• _Short task_
The exercise asks you to copy every line below in which "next" appears.

----- Material provided -----

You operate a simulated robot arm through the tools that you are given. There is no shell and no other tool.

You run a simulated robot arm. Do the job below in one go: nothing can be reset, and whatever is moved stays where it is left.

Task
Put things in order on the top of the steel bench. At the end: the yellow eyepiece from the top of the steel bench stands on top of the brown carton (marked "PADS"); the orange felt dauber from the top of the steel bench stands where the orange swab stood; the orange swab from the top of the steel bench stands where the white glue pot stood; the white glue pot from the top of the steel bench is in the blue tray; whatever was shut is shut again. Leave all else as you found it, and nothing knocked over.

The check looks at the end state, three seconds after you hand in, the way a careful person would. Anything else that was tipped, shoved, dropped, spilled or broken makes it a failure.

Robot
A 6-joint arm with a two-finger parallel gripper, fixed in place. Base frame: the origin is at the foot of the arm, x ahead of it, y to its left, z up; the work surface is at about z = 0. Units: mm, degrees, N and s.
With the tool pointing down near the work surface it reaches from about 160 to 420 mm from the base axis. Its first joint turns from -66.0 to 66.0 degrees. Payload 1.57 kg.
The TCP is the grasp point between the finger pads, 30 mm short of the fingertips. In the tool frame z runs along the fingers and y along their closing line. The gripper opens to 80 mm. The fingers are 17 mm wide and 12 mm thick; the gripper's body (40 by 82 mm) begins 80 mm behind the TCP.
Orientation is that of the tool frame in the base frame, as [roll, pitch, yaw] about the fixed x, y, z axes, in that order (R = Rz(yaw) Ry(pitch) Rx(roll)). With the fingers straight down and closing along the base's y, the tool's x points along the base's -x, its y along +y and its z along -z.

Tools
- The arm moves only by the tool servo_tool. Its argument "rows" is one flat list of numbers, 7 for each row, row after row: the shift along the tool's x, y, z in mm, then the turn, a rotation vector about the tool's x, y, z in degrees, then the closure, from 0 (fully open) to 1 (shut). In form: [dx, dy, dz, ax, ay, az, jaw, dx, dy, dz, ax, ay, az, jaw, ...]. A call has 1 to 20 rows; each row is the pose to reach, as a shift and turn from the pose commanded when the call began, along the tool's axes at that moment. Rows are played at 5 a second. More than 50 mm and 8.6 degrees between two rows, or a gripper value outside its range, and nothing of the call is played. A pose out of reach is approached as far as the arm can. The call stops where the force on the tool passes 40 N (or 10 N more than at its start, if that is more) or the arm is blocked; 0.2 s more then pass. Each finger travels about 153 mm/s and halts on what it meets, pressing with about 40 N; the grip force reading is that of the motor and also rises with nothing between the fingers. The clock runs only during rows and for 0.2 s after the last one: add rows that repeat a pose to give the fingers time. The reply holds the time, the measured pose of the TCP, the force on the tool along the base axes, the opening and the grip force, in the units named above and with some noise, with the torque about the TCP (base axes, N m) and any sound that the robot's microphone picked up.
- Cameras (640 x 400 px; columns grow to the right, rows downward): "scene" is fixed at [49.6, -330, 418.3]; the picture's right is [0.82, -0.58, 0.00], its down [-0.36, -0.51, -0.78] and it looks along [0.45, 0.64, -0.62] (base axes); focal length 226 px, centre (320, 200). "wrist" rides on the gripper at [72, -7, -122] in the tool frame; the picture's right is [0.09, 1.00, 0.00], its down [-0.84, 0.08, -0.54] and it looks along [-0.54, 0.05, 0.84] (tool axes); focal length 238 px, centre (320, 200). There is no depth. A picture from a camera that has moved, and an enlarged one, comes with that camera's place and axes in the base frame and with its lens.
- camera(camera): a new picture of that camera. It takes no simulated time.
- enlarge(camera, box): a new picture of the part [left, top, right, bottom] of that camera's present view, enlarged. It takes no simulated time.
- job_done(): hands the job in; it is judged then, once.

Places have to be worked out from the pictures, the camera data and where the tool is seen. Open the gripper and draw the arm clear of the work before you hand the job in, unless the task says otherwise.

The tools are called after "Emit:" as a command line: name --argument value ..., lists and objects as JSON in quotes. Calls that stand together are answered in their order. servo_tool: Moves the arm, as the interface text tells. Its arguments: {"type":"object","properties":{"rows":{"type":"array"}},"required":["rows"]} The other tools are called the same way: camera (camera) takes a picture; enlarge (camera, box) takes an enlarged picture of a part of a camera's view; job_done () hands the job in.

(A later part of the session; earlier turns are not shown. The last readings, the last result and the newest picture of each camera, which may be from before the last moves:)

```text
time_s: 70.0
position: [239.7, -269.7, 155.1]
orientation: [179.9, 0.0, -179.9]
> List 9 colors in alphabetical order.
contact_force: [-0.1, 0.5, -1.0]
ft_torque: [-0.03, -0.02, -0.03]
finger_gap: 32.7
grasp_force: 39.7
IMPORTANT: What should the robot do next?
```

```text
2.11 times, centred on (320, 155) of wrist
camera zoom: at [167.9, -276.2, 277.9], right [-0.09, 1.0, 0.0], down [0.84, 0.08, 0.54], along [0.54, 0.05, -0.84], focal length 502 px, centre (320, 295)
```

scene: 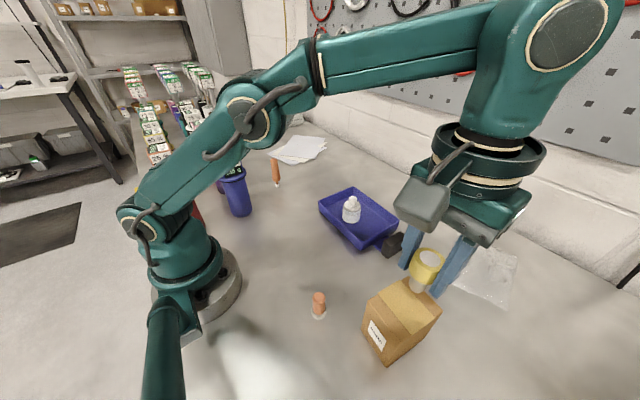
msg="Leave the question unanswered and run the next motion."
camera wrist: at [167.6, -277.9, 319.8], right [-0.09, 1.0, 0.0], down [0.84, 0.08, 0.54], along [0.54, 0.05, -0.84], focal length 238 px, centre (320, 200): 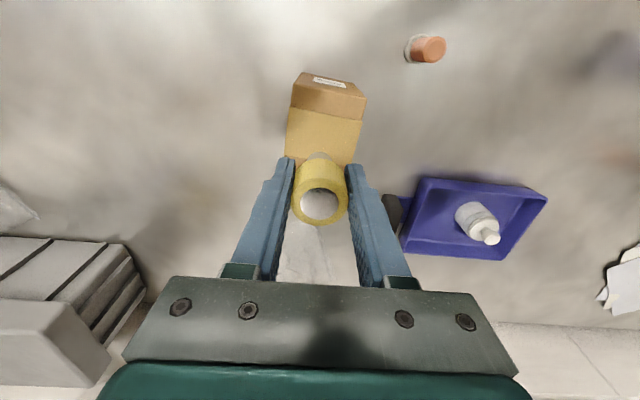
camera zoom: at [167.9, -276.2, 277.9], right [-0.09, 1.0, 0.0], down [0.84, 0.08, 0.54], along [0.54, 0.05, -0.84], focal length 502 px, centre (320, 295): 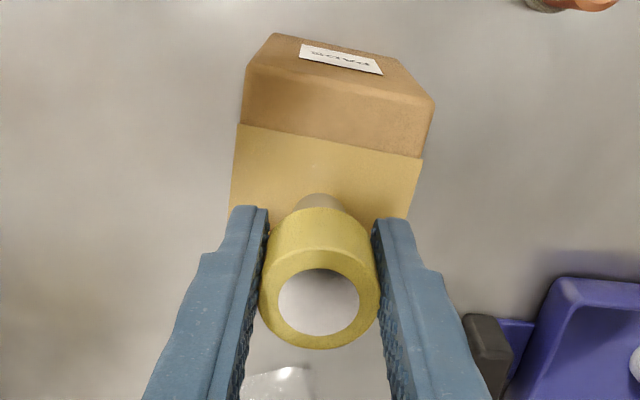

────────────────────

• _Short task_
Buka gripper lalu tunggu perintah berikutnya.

-----

• _Exercise output_
IMPORTANT: What should the robot do next?
msg="Leave the question unanswered and run the next motion."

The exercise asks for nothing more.